During Tuesday evening Chelsea vs Juventus Champions League game at Stamford bridge, a delegation from the European Jewish Association presented the Association’s prestigious King David Award for 2021 to Bruce Buck, Chairman of the Chelsea Football Club.
The recognition comes as a result of Chelsea’s ‘’Say No to Antisemitism’’ campaign, funded by club owner Roman Abramovich, which was launched in 2018 to raise awareness of and educate players, staff, fans and the wider community about antisemitism. The long-term initiative forms part of the club’s on-going inclusion work, through the Chelsea Foundation’s Building Bridges campaign.
“We are honoured to be the latest recipients of the European Jewish Association’s King David Award,’’ said Bruce Buck who received the award on behalf of his club. ‘’Since our Club Owner Roman Abramovich initiated our ‘Say No To Antisemitism’ campaign in January 2018, we have been committed to working with Jewish organisations nationally and internationally to help stamp out antisemitism from our societies. We will continue to use our global platforms at Chelsea to say no to antisemitism and keep up the fight against this and all other forms of discrimination,” he added.
Rabbi Menachem Margolin, Chairman of the European Jewish Association said of the award, “Sport brings out the best in people, but sadly it can also bring out the worst. And some of the worst examples of antisemitism often manifest themselves on the football terraces, and in stadia around the world. Chelsea was, of course, no exception to this rule. Except, that unlike others, they decided to do something about it.’’
“It is truly inspiring to see not only the significant investment made in this effort, but the genuine commitment to listen, to act and to make a difference.

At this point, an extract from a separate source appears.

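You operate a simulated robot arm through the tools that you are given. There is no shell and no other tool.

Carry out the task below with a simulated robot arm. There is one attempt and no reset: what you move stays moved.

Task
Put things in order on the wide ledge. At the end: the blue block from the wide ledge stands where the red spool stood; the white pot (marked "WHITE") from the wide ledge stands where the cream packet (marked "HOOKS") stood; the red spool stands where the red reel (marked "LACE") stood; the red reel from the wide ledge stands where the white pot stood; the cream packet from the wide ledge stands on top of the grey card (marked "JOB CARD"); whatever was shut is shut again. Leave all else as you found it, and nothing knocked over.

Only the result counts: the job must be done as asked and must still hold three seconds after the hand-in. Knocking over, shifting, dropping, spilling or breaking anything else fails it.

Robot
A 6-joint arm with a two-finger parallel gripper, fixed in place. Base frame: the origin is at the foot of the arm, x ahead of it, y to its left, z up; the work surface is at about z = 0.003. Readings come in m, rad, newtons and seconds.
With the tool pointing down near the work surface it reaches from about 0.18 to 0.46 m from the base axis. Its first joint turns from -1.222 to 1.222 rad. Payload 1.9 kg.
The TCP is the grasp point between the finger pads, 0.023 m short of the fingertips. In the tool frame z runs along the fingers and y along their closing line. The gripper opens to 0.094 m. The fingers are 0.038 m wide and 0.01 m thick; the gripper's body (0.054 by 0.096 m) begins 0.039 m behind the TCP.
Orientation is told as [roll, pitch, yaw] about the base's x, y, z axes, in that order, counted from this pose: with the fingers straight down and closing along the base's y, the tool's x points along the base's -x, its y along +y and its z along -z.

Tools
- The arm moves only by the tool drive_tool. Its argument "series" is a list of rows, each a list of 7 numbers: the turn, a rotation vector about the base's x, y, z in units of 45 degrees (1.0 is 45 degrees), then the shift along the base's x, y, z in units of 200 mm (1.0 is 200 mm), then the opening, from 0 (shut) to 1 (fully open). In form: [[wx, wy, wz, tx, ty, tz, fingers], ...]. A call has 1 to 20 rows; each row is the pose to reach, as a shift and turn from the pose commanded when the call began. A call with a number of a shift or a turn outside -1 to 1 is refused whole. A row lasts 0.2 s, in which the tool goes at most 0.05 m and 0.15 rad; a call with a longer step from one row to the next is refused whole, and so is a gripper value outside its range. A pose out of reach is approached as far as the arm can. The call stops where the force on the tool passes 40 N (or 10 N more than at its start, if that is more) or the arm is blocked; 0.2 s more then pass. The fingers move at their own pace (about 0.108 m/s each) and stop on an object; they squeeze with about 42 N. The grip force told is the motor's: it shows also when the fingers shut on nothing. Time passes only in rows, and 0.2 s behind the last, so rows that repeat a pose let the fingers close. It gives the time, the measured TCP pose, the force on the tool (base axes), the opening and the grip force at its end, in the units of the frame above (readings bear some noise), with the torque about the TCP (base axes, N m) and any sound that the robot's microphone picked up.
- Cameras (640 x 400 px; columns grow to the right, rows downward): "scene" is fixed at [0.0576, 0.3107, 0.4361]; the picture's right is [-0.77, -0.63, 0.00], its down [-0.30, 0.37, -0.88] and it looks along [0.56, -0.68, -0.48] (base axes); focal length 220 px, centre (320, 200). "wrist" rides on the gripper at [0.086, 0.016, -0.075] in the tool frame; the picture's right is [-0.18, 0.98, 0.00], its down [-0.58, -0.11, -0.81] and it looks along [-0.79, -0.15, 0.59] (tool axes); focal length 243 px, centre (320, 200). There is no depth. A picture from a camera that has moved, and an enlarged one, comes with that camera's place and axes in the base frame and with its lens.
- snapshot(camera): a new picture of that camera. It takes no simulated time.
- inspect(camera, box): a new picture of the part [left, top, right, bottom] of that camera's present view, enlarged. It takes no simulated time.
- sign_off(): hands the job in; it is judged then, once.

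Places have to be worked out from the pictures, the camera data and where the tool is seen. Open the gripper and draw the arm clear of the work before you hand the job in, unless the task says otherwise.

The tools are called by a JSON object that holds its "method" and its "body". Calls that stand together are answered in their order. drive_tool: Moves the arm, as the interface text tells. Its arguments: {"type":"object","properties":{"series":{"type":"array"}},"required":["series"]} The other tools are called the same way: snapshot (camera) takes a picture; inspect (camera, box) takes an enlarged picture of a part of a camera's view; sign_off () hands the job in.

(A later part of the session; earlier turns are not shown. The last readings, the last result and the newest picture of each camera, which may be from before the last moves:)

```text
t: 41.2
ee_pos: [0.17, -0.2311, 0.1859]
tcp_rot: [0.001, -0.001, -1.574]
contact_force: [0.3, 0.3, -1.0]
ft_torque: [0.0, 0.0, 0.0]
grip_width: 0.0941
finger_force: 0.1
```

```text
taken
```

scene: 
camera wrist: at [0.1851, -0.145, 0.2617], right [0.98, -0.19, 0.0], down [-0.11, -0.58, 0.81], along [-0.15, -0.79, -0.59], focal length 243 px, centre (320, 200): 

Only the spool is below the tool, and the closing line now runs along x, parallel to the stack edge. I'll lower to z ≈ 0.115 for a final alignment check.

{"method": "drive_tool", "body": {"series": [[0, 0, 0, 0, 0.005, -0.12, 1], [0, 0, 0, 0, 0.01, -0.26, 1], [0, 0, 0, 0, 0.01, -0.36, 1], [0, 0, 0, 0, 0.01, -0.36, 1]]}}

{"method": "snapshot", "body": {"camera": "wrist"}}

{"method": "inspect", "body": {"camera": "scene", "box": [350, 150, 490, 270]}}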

From the ground up, from grassroots initiatives to a website visited by millions, Chelsea Football Club has led the way, a shining light and example not just for other football clubs to follow, but for everyone,’’ he said.

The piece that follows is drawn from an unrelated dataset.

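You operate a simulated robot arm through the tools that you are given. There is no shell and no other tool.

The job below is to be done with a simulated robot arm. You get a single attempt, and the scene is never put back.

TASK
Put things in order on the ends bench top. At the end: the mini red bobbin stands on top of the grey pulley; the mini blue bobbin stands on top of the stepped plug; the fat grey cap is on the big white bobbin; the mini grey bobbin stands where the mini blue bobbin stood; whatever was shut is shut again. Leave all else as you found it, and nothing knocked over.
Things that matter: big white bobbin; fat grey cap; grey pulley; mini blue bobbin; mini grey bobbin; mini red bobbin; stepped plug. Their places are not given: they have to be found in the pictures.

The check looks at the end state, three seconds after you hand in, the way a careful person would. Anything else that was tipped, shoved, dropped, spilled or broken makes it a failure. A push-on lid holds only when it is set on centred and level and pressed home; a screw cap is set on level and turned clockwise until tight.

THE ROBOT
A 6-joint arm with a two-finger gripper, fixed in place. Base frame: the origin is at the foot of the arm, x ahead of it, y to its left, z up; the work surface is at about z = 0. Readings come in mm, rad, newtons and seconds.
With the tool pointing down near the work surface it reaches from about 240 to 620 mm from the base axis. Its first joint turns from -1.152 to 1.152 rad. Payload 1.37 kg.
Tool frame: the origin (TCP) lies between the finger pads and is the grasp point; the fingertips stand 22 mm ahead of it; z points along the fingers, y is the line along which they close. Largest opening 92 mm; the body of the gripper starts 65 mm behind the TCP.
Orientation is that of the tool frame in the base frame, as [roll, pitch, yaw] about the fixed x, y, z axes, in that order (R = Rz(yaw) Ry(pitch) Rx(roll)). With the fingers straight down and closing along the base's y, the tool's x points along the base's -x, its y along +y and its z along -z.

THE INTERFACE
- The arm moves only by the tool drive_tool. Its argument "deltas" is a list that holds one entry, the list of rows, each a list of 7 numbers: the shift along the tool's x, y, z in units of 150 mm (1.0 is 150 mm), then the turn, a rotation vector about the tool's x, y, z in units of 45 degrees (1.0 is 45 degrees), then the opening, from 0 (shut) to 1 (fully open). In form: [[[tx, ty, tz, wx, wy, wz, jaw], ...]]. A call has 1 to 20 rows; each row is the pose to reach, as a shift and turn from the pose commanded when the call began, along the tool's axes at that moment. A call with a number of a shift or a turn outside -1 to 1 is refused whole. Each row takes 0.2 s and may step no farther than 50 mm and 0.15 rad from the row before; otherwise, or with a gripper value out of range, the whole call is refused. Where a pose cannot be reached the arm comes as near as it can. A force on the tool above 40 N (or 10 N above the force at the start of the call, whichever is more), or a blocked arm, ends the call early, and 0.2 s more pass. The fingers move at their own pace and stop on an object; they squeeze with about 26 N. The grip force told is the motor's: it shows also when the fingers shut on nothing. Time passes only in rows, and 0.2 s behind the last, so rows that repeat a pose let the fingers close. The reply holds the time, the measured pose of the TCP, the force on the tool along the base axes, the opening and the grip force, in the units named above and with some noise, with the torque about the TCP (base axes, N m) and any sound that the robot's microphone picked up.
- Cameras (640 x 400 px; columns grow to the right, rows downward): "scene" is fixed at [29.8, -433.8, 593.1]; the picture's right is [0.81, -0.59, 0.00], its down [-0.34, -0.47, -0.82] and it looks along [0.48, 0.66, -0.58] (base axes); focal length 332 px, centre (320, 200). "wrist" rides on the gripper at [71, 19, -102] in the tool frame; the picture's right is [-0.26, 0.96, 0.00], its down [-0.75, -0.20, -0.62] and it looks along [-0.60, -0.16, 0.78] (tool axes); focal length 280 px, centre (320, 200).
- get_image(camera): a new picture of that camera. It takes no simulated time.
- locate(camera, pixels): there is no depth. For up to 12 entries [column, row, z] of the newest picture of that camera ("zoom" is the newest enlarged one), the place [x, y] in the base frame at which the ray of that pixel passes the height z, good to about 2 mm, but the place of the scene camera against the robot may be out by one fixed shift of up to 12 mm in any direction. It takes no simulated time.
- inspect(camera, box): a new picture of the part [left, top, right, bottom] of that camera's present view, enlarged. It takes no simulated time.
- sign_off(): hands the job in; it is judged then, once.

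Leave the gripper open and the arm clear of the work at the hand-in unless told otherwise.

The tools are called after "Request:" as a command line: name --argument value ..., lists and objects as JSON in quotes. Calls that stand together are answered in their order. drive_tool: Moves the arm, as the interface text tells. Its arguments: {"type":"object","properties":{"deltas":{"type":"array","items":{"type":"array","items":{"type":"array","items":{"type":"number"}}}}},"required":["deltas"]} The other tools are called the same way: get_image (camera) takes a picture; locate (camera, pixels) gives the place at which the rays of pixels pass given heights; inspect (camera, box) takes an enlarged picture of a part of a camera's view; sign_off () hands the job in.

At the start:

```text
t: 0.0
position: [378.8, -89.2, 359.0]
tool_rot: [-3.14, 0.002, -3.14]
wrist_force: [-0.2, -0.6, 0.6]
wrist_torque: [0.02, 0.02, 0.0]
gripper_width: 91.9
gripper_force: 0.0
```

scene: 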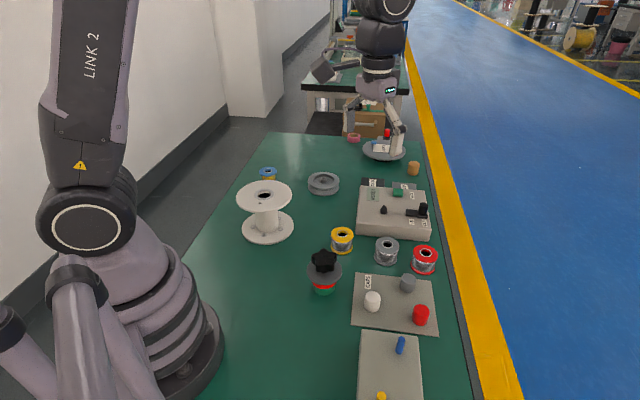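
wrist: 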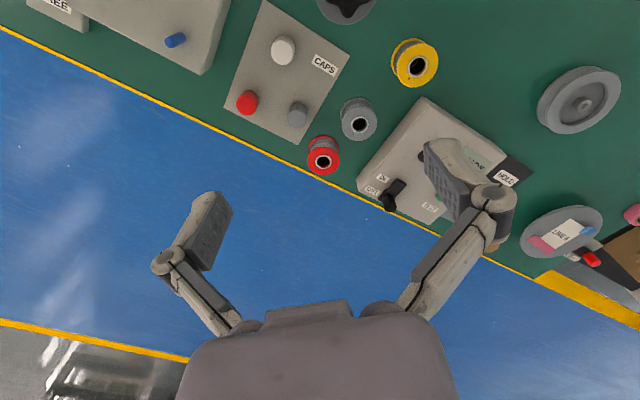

He added, ‘’Presenting them with this award, on behalf of the many communities across Europe that we represent is the least we can do to recognise this movement for change that they have started, this ultimate force for good that gives hope to Jews everywhere that the lessons of the Holocaust will never be forgotten, and that antisemitism will be called out wherever it manifests itself.’’
Rabbi Binyomin Jacobs, Chief Rabbi in the Netherlands and chairman of the EJA committee on combatting antisemitism, ‘’ underlined that ‘’the Chelsea model is one to be replicated everywhere, and we will let governments and organisations know about the great and important work you are doing here. King david is a Jewish hero. Chelsea are now heroes to the Jewish community.’’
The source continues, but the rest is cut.